━━ EXCERPT TO READ
The Photographs here were very kindly provided by Marcus Risdell Curator of the Garrick Club.

 Presented to the Garrick Club by the Duke of Devonshire in 1865.

 The Socle is a replacement for an unsuitable turned marble socle and was designed by Marcus Risdell of the Garrick Club.


The myth of its discovery bricked up in the Duke's Theatre in Portugal street has been exploded by Marcus Risdell who has discovered documentary proof that it came from the garden of 39 Portugal Row - the terrace on the South side of Lincolns Inn Fields.  

 

The 'Davenent bust' - is so called after Sir William Davenant (1606 - 68) who was the proprietor of the Dukes Theatre in Portugal Street, Lincoln's Inn Fields 1660 until his death in 1668, (Portugal Street runs parallel with Portugal Row the South side of Lincolns Inn Fields).

 

 This Communication below from Marcus Risdell, Curator of Works of Art at the Garrick Club.

 

 'Roubiliac original terracotta bust  Garrick Club bust, (rediscovered by William Clift, first curator of the Hunterian Museum) in 1834 (source is Clift's papers held at Royal College of Surgeons) it was found in the garden of No 39 Lincoln's Inn Fields by a water pump in a position I have identified in surveys made by the Royal College of Surgeons to have been right by the main entrance. 


It became known through association of the theatre as the Davenant Bust, but as we now suspect was sited at the theatre by Henry Giffard who attempted the last theatrical season there in 1742-43.

 

Incidentally Giffard also used a full size plaster? statue of Shakespeare by Scheemakers as a pantomime stage prop at his previous theatre - at Goodman's Fields, where he first put on Garrick.

 

This I covered in the catalogue: The Face & Figure of Shakespeare at Orleans House Gallery. Anyway I digress: the bust passed to Professor Owen who showed it at the Crystal palace, where it came to the attention of the Duke of Devonshire who bought it and gave it to the Garrick Club, who incidentally used to use it as a door stop'.

 

Not an unusual fate for portrait busts - the  16th century Lumley / Pomfret marble bust of Henry VIII suffered similar humiliation whilst it was in the Ashmolean Museum offices, until rescued in the mid 20th century (communication to me by Michael Vickers).



 It should be noted that the dress on the two Roubiliac terracottas of Shakespeare owned by the Garrick Club and the British Museum, apart from the collar is very close to  that on the terracotta bust of John Ray by Roubiliac in the British Museum, which was purchased at the Roubiliac sale by Dr Matthew Matey - another example of  Roubiliac recycling his designs. He also uses the same basic bust for his portraits of Jonathan Tyers and Henry Streatfield.
━━━━
SET OF TASKS:
1/ Transcribe the excerpt to read beginning at "The Socle is". Stop after "Lincolns Inn Fields).".
2/ Continue the excerpt to read that opens with "The Photographs here".
━━ DATA BLOCK
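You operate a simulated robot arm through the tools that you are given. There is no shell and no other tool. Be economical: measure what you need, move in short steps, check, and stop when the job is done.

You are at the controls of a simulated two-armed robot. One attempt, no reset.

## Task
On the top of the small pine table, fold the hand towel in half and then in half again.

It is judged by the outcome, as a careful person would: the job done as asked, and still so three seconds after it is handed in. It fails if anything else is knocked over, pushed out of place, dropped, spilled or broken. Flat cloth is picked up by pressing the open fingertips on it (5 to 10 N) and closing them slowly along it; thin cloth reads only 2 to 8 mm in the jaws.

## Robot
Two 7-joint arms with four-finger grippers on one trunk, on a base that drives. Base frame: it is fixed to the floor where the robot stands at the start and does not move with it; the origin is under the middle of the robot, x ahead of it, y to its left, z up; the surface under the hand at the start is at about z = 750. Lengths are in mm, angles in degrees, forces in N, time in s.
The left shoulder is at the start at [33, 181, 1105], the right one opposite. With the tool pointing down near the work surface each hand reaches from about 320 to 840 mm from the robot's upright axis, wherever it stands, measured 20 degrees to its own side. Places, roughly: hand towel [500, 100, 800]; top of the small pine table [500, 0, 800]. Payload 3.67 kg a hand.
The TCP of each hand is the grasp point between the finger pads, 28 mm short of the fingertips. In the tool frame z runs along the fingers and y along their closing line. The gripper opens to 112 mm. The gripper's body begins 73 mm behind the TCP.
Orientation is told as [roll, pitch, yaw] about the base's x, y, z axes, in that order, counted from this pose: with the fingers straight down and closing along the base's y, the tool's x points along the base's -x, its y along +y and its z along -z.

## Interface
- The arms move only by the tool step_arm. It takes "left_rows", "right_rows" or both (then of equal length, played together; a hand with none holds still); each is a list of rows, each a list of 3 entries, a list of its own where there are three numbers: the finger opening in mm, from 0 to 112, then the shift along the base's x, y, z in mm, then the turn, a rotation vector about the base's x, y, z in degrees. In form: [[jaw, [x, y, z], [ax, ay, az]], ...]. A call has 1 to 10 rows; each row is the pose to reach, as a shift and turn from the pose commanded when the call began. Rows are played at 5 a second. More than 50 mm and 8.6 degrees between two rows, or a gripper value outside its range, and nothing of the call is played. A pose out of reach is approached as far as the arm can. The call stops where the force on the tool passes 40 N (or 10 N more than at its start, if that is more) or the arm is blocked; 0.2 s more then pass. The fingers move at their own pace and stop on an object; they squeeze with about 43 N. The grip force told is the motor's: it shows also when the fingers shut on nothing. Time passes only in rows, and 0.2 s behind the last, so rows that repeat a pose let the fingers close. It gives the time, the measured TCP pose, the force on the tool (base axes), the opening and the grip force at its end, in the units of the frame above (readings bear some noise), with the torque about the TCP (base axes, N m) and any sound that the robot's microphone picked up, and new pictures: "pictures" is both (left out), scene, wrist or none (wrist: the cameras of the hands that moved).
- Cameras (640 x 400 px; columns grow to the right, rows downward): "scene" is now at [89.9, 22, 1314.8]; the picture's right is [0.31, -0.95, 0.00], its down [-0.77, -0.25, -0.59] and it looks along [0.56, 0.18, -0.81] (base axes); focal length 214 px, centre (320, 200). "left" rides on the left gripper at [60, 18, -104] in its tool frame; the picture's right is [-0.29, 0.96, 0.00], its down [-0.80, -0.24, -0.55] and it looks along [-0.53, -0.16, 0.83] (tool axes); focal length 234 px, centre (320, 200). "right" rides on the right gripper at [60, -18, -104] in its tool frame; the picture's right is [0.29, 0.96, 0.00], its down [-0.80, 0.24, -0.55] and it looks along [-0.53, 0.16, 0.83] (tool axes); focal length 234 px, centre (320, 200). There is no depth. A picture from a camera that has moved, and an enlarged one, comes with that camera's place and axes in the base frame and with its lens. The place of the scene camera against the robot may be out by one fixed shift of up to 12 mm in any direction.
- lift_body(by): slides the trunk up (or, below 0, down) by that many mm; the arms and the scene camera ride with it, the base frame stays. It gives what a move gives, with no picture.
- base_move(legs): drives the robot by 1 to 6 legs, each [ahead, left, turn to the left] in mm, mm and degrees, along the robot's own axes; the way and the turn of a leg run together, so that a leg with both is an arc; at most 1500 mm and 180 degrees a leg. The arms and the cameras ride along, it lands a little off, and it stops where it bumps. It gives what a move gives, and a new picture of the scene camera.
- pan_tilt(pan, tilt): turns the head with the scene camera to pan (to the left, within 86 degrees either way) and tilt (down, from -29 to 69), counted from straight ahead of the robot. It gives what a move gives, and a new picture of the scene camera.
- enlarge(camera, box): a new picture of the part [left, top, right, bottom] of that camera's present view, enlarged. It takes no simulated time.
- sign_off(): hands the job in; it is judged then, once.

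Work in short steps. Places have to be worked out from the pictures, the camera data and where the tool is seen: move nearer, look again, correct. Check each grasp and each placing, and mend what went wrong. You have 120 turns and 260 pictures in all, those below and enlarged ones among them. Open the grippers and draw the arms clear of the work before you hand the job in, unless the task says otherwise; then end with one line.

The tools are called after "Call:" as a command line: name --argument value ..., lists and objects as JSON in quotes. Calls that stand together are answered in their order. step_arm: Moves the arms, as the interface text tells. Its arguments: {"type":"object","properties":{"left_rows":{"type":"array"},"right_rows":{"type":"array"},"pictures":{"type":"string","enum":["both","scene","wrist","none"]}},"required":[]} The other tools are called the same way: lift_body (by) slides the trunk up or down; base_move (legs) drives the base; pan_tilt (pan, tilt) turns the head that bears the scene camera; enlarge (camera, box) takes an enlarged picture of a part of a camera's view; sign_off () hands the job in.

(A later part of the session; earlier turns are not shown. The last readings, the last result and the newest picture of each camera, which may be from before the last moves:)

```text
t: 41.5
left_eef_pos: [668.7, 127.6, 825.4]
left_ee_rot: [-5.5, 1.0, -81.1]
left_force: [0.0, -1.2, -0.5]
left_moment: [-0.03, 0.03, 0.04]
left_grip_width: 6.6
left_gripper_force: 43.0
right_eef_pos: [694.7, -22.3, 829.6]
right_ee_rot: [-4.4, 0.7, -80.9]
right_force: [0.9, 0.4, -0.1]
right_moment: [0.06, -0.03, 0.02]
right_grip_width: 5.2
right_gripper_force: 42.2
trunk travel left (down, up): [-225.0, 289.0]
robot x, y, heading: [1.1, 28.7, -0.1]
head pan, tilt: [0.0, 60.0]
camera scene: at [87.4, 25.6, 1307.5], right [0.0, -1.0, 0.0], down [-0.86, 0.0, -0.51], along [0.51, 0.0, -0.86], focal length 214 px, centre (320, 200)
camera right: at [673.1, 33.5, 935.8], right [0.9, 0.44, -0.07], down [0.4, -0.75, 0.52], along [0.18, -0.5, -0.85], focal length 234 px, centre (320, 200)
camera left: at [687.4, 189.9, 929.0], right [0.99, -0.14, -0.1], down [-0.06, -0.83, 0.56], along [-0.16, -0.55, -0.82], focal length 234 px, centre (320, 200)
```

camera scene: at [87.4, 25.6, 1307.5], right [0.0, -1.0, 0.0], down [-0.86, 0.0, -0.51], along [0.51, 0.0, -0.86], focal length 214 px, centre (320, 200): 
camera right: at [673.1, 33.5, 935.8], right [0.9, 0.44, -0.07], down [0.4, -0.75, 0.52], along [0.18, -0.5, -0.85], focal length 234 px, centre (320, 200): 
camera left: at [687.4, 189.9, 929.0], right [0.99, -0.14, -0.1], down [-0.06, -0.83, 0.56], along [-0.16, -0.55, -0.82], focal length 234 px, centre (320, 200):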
━━━━
ANSWERS GIVEN:
1/
The Socle is a replacement for an unsuitable turned marble socle and was designed by Marcus Risdell of the Garrick Club.


The myth of its discovery bricked up in the Duke's Theatre in Portugal street has been exploded by Marcus Risdell who has discovered documentary proof that it came from the garden of 39 Portugal Row - the terrace on the South side of Lincolns Inn Fields.  

 

The 'Davenent bust' - is so called after Sir William Davenant (1606 - 68) who was the proprietor of the Dukes Theatre in Portugal Street, Lincoln's Inn Fields 1660 until his death in 1668, (Portugal Street runs parallel with Portugal Row the South side of Lincolns Inn Fields).

2/
 

For more on the Roubiliac busts of  Ray, Tyers and Streatfield, see:-

 http://bathartandarchitecture.blogspot.co.uk/2015/07/jonathan-tyers-and-his-bust-by-roubiliac.html



 

 The 'Davenent bust' - is so called after Sir William Davenant (1606 - 68) who was the proprietor of the Dukes Theatre in Portugal Street, Lincoln's Inn Fields 1660 until his death in 1668, (Portugal Street runs parallel with Portugal Row the South side of Lincolns Inn Fields).

 Originally built as a real tennis court, The Dukes Theatre was used as a playhouse during two periods, 1661–1674 and 1695–1705. The size of a Real Tennis Court should be approximately 70ft x 30 ft.

 During the early period of the theatre it was called Lincoln's Inn Fields Playhouse, also known as "The Duke's Playhouse", "The New Theatre" or "The Opera"  - it opened on 28 June 1661.

 

The building was demolished and replaced by a purpose-built theatre for a third period, 1714–1728.

 It was until very recently believed that at one time this Roubiliac bust had been made in the 17th Century - a story widely promoted is that the bust had originally been discovered by workmen, during the demolition along with a bust of Ben Jonson in a niche above the stage door where it had been bricked in after the Theatre had become a barracks in 1732.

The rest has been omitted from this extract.